##### Passage given #####

Honestly, after the first couple of games, I was alternately angry and sports sad and didn't have many answers. However, I've had a shift in my perspective over the last month. I know we're not very good. I think we might be in a few years, but I also know there are no guarantees. I think we are building a team who could win championships, but I'm beginning to realize that even if we're not, I will support this team, no matter what. When people ask me how I'm doing with this season, my answer for the last few weeks has been the same: "I'm earning my fan card." They all seem confused by this answer, as my loyalty has never been in question for them, but for me this season is different.
My history...
Part of their confusion comes because it seems I have always been a Red Raider. I was born in Lubbock, and both my parents have two degrees each from Tech. My dad even worked at the university for the first 15 years of my life, so I was on campus pretty regularly. As a family, we also did Tech traditions like the Carol of Lights every year, and my dad used to buy two football season tickets and would alternate taking my brother and me to the games. I remember absolutely loving the games, and at each one, I would tell my dad that I wanted to be a Saddle Tramp because I thought there was nothing cooler than getting to suit up in red and black and ring your bell on the field to support the Red Raiders. I was young enough to not understand that they didn't have female Saddle Tramps, and my dad was kind enough to not crush my dream.
As I got older, my friends and I would go to games and sit in the grass section of the North end zone. I'm not sure we watched much football, as it was mostly a social event for us. Fast forward to my college career, and the section changed, but I still think the football was a bit secondary to the social aspect. However, I did actually watch the games by then. My boyfriend and I went to every single home game with a rowdy group of friends and cheered like crazy for the Red Raiders. We even had a friend that smuggled a bag of tortillas into a game in his pants once and we got to throw them in the air at kickoff. It seemed like a crazy idea at the time, but it was fun and hilarious and the number of tortillas seemed to increase exponentially that season. (For the record, I find it hard to believe that my friend started/revived the tradition, but I literally have no memory of tortillas prior to his smuggling shenanigans that game, but this may be revisionist history.)
Post-college I attended some games and kept up with the Red Raiders in general each season, but in the last few years (partially due to my discovery of VTM), I have become a pretty die-hard Texas Tech football fan. I went to a game or two a season under Leach and Tuberville, and I've been a season ticket holder since Kliff took over. So after all this detailed history of my fandom over my lifetime, you can understand why my friends are confused that I speak of earning my fan card now, but again, this is different.
During my time as a student at Texas Tech and all my adult life, we have had a winning program. We have broken .500 and gone to bowl games more than almost any school in the nation. Our worst record of a 5-win season has only happened twice in this time. Living in Lubbock and being a Tech fan has been easy; it's been the default. And when it gets hard, I leave. My boyfriend and I went to the Cotton Bowl game in 1995, and we were down 34-0 at halftime. We were freezing and didn't want to watch us lose, so we left. I attended the OSU game in 2010 that we were losing, and I left at halftime of that one too. I stopped watching the 2011 season altogether after we got throttled by Iowa State.

##### Data provided #####

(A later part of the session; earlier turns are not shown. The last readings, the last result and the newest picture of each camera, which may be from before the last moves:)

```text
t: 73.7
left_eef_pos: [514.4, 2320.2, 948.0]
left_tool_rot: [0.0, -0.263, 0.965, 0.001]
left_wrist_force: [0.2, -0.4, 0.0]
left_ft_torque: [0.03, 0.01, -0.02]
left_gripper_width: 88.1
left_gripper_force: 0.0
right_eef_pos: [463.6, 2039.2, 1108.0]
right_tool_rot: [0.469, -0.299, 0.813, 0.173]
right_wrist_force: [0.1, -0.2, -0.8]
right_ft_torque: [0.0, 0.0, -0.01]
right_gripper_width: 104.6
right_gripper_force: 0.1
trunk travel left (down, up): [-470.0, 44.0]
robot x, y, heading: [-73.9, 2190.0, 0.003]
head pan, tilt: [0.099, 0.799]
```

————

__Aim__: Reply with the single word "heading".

#####

Keep the passage given going from its last sentence.

__Output of the exercise__:
True Fans
For comparison, I have a friend who's been a Baylor fan for 35 years. She's been traveling to Waco to watch football every year since she graduated. Although it's good now, I cannot imagine making the trip most of those years. I have another Baylor friend who was there about a decade ago and she attended every home game in its entirety, until the clock went to all zeroes and she and the band were the only ones left to see that the Bears had lost another game. I don't have a category for that kind of loyalty and thought I could never do that--until now. In 2014, I'm on a mission; I'm doing my dead level best to have that kind of commitment this year.
I've stayed through every home game this season and watched the others on TV. I even drove to Forth Worth to watch that dumpster fire in person and didn't leave until the 4th when it became apparent that TCU was going to make it to 80+ points, and my friends didn't want to see that. I wore a Texas Tech shirt the next day. I wear more Texas Tech gear this season than I ever have, especially when I'm outside of Lubbock. At the point in the season when I'd usually check out, I've decided to go all in on our losing football team. Not to lay too much meaning on football, but our true character is often exposed through adversity. In what looks to be our worst season in almost 25 years, I'm becoming the biggest Tech fan I've ever been.
I've received some wisdom here from some of you about this season and being this kind of fan:
"I saw a 10-2 team QB'd by Rodney Allison. I saw a 1-win Tech team coached by Jerry Moore, and I watched a team ranked as high as #2 a few short years ago. Times like this make the good times even sweeter."
-Oldgreywolf
So here's to Oldgreywolf, my dad, and the rest of you Red Raiders who earned your fan cards years ago; I want to be more like you. I'm all in for the ride, even when the good times you speak of could be years away.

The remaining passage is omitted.